Les effets cognitifs ainsi que ceux sur la parole ou sur humeur étaient le plus souvent transitoires est réversibles.

Efficacité

Les principaux résultats sont résumés sur le tableau ci-dessous :

 

Translocation ALK-EML4 ALK

Translocation ROS1

N

41

12

Réponse complète (%)

3 (7%)

 

Réponse partielle (%)

16 (39)

6 (50)

Stabilité (%)

8 (20)

2 (17)

Temps médian d’obtention de la réponse (mois)

1,3

1,4

Durée médiane de réponse (mois)

12,4

12

On retiendra aussi que ces réponses ont été observées y compris chez des patients lourdement prétraités, par exemple 11 (58%) des 19 réponses observées chez les patients ALK+ concernaient des malades qui avaient reçu antérieurement 2 lignes ou plus d’inhibiteurs de la tyrosine kinase. De nombreuses réponses cérébrales ont été observées :  8/19 (42%) chez les ALK+ présentant des lésions cibles cérébrales mesurables et 3/5 chez les ROS1+.

On retiendra enfin qu’avec un suivi médian de 17,4 mois et plus d’un tiers de patients censurés, la survie sans progression médiane était de 9,6 mois pour l’ensemble de la cohorte.

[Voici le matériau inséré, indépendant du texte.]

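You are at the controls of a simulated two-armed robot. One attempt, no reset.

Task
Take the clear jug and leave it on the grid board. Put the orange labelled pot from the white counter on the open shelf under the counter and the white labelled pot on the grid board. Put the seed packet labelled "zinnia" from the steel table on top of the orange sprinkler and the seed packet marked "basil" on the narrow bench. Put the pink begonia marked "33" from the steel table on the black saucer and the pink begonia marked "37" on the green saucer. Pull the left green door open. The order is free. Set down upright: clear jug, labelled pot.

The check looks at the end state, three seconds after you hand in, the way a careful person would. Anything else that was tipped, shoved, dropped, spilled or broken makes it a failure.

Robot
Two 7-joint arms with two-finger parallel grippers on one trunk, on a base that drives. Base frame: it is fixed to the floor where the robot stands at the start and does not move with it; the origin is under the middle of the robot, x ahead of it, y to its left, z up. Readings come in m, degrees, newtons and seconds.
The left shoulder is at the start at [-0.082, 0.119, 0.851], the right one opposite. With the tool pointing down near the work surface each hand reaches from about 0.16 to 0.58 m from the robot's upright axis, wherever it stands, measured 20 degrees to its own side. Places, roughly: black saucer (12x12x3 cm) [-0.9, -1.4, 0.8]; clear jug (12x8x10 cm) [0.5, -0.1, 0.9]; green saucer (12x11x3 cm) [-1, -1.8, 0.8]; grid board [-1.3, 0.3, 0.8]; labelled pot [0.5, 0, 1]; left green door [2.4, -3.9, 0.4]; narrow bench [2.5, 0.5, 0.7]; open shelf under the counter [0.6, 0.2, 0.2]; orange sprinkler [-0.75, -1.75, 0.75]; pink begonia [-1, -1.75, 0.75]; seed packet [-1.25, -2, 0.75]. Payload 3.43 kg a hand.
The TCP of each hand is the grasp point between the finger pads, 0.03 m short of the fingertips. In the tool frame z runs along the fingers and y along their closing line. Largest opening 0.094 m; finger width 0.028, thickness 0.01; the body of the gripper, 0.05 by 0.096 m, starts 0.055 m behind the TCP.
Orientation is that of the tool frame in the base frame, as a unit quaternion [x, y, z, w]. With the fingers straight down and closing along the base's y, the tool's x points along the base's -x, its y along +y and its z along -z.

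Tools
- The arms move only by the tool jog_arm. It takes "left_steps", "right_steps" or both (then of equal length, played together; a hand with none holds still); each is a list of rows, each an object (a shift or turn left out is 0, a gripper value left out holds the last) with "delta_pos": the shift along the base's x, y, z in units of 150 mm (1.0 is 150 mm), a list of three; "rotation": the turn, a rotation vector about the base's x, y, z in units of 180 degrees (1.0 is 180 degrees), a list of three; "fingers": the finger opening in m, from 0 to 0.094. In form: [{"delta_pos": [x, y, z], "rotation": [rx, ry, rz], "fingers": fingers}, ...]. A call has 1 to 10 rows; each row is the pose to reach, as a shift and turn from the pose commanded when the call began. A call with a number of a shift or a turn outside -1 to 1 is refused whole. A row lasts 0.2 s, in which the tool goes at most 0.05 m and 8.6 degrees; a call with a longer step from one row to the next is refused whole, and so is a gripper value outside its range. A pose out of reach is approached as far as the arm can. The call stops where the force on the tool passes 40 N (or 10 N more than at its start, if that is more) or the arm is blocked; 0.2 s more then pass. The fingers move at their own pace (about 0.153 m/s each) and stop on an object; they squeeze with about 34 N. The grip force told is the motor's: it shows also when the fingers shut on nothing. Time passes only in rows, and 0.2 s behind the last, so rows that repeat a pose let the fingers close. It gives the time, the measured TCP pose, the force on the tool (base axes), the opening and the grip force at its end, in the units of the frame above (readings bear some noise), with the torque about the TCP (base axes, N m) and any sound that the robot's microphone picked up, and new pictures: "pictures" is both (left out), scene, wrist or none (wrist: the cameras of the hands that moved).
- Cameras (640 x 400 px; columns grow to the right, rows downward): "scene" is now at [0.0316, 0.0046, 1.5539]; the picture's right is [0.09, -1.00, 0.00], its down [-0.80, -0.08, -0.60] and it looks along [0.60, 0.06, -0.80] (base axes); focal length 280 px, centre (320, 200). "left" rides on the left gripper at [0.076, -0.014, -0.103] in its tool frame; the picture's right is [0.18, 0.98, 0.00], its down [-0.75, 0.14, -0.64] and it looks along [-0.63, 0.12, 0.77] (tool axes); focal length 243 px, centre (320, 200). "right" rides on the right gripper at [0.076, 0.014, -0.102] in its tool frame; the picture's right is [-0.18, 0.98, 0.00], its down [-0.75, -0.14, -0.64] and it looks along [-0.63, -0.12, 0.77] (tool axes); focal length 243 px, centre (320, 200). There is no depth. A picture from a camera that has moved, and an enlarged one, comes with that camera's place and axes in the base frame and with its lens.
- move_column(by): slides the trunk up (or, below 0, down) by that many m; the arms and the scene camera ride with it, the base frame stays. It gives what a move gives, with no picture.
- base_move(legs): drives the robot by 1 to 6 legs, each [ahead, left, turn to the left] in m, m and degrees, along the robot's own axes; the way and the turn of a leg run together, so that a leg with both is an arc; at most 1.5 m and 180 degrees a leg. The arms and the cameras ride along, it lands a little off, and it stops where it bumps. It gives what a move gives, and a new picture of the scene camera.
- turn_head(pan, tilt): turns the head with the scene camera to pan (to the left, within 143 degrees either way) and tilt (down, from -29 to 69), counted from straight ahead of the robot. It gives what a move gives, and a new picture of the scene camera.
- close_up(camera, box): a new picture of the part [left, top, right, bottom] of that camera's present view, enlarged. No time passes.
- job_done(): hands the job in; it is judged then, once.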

Même si ces résultats sont préliminaires et si les données de survie ne sont pas encore disponibles, on peut déjà affirmer à ce stade qu’ils sont particulièrement intéressants parce que cette population présente un très fort contingent de malade lourdement prétraités et atteints de métastases cérébrales.  Le lorlatinib fait actuellement l’objet de plusieurs autres études et notamment déjà d’une étude le comparant au crizotinib en phase III chez les patients dont la tumeur est ALK positive (cliquer ici).

 

 

 

Reference

Lorlatinib in non-small-cell lung cancer with ALK or ROS1 rearrangement: an international, multicentre, open-label, single-arm first-in-man phase 1 trial.

Shaw AT, Felip E, Bauer TM, Besse B, Navarro A, Postel-Vinay S, Gainor JF, Johnson M, Dietrich J, James LP, Clancy JS, Chen J, Martini JF, Abbattista A, Solomon BJ.